In the process of thinking through what kind of business I might like to start for myself, I chose to start with a survey conducted by RSW/US, a ‘matchmaking’ company that brings clients and advertising agencies together.
As usual, satisfaction with current agency ratings are quite low, at about 41 percent, and nearly half wouldn’t ask their current agency back in a review. Clients don’t believe traditional full service agencies have the expertise to deliver great digital ideas; but they’d rather give their business to a full-service shop.
It’s the following two charts in the report that are the most illuminating:
Right time-right place, recommendations, and just ‘fitting the bill’ – being the right kind of agency – are the most influential factors for clients selecting agencies. Awards, search, trade associations, matchmakers – these are minor considerations for clients. They want to have heard good things about you, and see you on their doorstep when they need you.
So why do they change agencies?
The biggest issues that lead a client to put the account in review are about their perception of the quality of the work: either the strategy isn’t there, or the creative isn’t. In my mind, I’d combine “Lack of proactivity” and “Worsening relationships with agency team” because they both seem to be essentially about perceptions of service – together these would come in to tie at second place.
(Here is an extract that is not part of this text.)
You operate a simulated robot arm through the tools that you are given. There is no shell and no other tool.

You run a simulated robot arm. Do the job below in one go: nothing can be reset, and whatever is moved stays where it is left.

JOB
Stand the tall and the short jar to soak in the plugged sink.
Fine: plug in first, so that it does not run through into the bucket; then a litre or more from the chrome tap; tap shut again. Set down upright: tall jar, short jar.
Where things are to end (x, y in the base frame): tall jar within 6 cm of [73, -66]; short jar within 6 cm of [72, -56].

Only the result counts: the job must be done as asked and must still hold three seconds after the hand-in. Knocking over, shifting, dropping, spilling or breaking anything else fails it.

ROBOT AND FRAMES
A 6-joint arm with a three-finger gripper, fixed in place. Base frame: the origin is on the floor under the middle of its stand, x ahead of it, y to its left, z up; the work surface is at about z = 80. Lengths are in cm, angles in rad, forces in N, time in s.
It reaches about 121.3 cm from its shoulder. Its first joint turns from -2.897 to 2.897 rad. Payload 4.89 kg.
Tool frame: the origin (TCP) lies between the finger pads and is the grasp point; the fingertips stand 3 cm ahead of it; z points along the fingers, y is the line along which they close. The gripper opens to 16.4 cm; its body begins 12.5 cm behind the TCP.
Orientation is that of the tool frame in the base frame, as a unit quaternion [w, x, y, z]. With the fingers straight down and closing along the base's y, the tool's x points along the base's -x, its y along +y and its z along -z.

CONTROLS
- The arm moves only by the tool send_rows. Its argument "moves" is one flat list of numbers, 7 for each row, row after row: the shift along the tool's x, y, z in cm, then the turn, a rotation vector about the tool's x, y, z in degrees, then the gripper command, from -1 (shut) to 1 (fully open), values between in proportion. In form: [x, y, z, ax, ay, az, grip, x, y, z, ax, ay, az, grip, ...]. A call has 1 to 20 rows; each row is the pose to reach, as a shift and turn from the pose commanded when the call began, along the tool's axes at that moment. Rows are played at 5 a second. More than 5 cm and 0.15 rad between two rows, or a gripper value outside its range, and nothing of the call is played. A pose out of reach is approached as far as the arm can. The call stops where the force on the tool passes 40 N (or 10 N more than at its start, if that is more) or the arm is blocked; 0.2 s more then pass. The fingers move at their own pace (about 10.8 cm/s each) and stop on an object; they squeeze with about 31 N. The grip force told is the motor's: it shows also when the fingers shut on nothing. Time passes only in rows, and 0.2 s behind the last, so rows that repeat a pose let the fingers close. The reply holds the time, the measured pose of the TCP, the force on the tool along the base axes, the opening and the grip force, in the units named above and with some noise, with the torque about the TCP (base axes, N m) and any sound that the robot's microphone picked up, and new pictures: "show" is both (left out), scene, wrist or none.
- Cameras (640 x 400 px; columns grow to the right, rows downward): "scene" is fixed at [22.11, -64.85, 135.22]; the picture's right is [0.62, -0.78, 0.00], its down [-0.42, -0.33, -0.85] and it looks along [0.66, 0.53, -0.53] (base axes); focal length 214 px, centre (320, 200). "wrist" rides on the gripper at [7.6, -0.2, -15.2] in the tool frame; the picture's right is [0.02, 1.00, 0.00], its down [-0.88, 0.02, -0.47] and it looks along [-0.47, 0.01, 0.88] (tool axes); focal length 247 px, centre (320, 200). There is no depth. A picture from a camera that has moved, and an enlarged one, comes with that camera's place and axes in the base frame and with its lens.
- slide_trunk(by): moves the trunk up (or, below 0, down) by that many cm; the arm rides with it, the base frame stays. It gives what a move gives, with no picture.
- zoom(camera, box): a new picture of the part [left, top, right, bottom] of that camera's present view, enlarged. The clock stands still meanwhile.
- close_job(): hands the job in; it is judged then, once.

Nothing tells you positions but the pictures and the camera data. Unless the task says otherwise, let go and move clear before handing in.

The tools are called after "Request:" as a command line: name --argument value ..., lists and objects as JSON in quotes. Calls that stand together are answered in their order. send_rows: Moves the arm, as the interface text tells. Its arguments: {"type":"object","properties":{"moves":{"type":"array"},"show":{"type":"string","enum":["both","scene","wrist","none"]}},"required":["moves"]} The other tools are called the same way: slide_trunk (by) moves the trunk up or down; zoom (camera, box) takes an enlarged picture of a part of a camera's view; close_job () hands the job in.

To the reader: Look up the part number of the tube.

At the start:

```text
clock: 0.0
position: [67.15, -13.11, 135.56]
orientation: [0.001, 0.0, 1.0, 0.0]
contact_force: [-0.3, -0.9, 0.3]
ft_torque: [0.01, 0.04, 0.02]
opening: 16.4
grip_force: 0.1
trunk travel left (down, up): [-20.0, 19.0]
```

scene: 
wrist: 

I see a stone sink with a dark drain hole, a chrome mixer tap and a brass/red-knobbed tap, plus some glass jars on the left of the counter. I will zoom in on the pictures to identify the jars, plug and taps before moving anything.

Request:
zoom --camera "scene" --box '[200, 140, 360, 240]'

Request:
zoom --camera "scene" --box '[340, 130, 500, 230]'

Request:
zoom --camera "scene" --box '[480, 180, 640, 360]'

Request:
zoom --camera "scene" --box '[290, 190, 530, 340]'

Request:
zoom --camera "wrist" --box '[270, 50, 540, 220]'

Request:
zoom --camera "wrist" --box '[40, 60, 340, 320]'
Costs are in a distant fourth place.
If clients put their business into review because the work wasn’t up to expectations, this puts the offending agency at risk for future business, since so much hinges on word of mouth. So I spent a great deal of time this morning and afternoon thinking through the main categories of dissatisfaction, and matching those against the chief complaints I’ve heard working with or for advertising agencies about clients. There’s a rather shocking alignment of concerns that express themselves as a kind of he says-she says account of the apparently worsening relationship between agencies and their clients.
This is step one in a process – my intention is to spend some time over the next few months examining what a Lean advertising agency would be like, perhaps even for a book (!). I’m curious about where clients see the value coming from in what agencies are, or should be, offering. I’m equally curious about testing the belief that while you might be able to build cars in a lean way, you can’t make a TV commercial using lean principles. But today we’re going to just start by looking at the problems.
Product-Market Fit
Talk to any venture capitalist or start-up founder – they’ll spend a fair amount of time describing the importance of product-market fit. This isn’t about changing the product to fit the market, or even changing the market to fit the product – though it could ultimately lead to either outcome – but rather about positioning the product in a way that demonstrates value to the potential market. There are a lot of start-ups that fail not because they’ve made a bad product or because there is no natural market for their product – but because they haven’t clearly and compellingly articulated why that market might want or need the product.
It seems that agencies are facing a challenge in this regard as well. Over the hundred or so years that advertising agencies have existed, the mission has become rather fuzzy. At the outset the role of an advertising agent was to purchase advertising space on billboards or in newspapers or magazines on behalf of businesses.
After awhile, customers started asking for more: ideas about how to produce advertising that stood out and increased sales. The agent, not wanting to lose a good customer, hired a typesetter and an illustrator, maybe wrote the ad copy himself or hired someone to write it for him. He called up his contact in the publisher’s office of the newspaper and this time sent over an ad along with the money for the placement.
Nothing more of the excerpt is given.